• TO BE DONE
Take from the listing each line that has the string "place".

____ SOURCE DATA

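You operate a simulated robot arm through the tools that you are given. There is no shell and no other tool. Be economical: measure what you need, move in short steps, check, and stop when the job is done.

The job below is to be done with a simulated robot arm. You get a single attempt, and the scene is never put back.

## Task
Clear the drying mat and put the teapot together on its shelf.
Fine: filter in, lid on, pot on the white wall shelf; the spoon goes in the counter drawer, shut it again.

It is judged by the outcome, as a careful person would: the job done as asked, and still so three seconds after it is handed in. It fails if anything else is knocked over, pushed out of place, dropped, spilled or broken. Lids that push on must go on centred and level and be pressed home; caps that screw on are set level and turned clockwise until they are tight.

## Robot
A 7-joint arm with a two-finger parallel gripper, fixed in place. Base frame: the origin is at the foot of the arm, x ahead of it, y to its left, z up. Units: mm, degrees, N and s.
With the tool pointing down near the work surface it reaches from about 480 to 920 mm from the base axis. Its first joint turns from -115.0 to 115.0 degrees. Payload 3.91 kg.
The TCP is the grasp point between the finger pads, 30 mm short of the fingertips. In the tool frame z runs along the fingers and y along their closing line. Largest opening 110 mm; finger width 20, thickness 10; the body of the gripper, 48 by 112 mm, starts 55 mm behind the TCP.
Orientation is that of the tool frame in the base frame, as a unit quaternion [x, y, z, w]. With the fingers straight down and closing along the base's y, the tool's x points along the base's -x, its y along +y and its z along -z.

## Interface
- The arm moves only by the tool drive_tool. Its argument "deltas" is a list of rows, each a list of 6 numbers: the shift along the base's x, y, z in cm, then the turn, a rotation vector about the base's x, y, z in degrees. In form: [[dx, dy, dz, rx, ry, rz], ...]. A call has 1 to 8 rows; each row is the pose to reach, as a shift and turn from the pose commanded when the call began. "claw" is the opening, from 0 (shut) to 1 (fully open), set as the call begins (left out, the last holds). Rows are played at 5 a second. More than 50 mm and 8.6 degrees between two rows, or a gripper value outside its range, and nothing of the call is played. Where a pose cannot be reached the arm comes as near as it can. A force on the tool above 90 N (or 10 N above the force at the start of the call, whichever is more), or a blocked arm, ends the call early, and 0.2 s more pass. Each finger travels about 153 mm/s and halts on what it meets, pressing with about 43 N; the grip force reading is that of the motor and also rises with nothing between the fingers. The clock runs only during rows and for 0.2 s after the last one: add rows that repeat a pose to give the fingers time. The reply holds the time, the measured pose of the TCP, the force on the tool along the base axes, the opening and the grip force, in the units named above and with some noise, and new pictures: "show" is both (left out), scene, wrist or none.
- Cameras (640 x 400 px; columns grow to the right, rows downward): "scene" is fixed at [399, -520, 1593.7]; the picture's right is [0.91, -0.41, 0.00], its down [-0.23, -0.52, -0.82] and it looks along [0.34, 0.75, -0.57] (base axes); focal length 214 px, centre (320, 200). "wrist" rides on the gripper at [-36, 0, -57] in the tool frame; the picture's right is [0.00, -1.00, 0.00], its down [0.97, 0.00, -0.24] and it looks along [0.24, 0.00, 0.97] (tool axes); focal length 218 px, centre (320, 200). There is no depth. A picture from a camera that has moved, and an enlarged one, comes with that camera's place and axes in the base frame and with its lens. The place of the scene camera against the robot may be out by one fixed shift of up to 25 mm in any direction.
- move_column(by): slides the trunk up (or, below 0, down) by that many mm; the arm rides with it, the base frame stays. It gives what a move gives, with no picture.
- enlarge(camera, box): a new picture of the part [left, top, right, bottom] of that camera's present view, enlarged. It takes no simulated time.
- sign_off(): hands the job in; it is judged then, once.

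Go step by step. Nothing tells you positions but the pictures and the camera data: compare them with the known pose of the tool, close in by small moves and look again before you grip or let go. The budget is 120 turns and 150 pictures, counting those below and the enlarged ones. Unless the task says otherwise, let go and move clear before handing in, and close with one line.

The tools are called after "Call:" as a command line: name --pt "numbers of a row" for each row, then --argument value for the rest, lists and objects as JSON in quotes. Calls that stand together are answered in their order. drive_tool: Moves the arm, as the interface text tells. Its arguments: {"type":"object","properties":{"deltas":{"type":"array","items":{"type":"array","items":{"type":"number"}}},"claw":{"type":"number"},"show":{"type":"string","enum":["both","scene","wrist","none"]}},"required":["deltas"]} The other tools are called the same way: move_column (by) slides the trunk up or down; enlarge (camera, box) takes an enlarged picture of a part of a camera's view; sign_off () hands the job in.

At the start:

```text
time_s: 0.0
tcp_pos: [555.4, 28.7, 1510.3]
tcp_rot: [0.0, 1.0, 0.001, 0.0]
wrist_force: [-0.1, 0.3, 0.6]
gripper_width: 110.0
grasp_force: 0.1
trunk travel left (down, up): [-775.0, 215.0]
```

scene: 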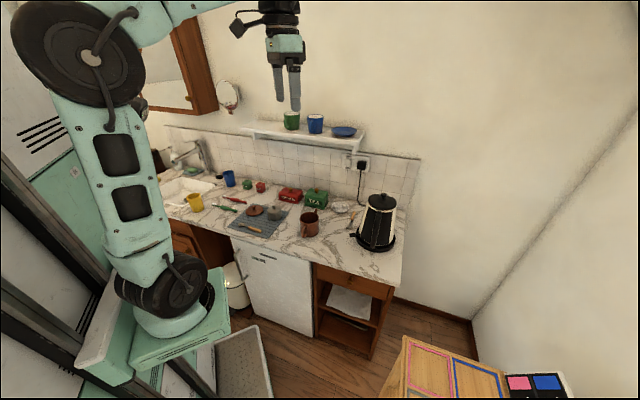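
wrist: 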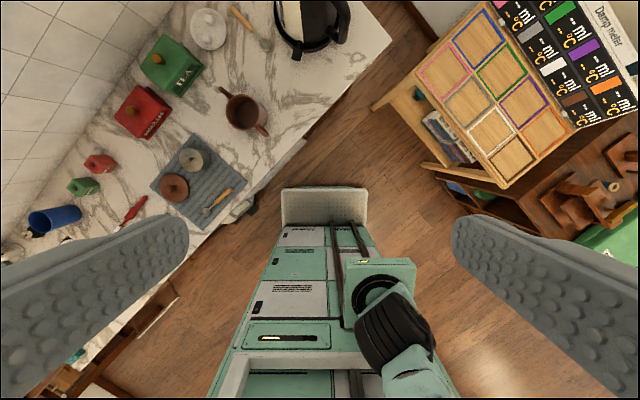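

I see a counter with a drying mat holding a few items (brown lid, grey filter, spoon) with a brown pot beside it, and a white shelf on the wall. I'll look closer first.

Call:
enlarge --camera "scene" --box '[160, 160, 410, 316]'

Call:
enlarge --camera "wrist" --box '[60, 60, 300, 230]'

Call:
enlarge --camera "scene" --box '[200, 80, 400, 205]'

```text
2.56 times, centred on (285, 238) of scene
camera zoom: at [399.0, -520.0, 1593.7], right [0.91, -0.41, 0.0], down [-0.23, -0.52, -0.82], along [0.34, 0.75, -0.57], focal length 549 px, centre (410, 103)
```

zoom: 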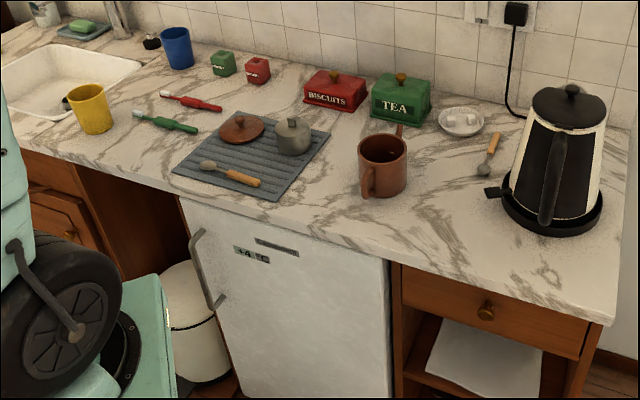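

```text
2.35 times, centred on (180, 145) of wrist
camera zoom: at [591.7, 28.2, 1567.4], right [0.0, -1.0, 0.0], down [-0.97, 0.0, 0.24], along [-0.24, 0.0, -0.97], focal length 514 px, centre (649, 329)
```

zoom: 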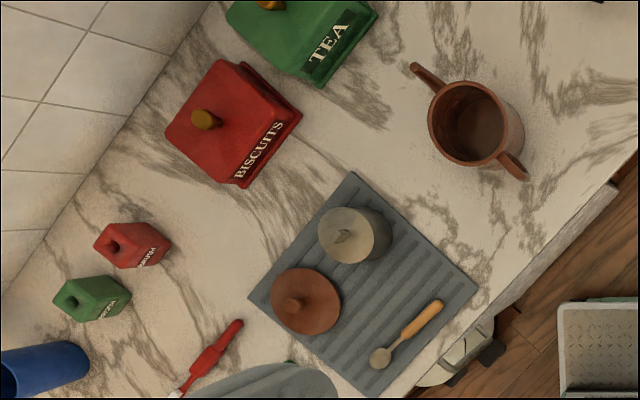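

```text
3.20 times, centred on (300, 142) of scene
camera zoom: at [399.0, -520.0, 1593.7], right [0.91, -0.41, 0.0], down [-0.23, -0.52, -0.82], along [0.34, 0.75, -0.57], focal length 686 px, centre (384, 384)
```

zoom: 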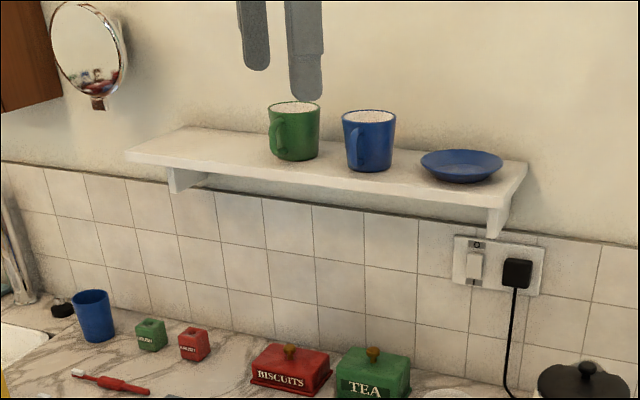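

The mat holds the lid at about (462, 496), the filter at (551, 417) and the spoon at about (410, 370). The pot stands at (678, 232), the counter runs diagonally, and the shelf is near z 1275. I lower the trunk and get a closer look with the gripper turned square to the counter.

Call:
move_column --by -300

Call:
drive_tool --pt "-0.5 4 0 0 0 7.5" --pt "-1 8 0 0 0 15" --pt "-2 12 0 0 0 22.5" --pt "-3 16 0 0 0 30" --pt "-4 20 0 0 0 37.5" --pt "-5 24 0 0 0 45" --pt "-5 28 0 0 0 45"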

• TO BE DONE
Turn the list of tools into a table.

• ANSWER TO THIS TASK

________

• ANSWER TO THIS TASK
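It is judged by the outcome, as a careful person would: the job done as asked, and still so three seconds after it is handed in. It fails if anything else is knocked over, pushed out of place, dropped, spilled or broken. Lids that push on must go on centred and level and be pressed home; caps that screw on are set level and turned clockwise until they are tight.
A 7-joint arm with a two-finger parallel gripper, fixed in place. Base frame: the origin is at the foot of the arm, x ahead of it, y to its left, z up. Units: mm, degrees, N and s.
- Cameras (640 x 400 px; columns grow to the right, rows downward): "scene" is fixed at [399, -520, 1593.7]; the picture's right is [0.91, -0.41, 0.00], its down [-0.23, -0.52, -0.82] and it looks along [0.34, 0.75, -0.57] (base axes); focal length 214 px, centre (320, 200). "wrist" rides on the gripper at [-36, 0, -57] in the tool frame; the picture's right is [0.00, -1.00, 0.00], its down [0.97, 0.00, -0.24] and it looks along [0.24, 0.00, 0.97] (tool axes); focal length 218 px, centre (320, 200). There is no depth. A picture from a camera that has moved, and an enlarged one, comes with that camera's place and axes in the base frame and with its lens. The place of the scene camera against the robot may be out by one fixed shift of up to 25 mm in any direction.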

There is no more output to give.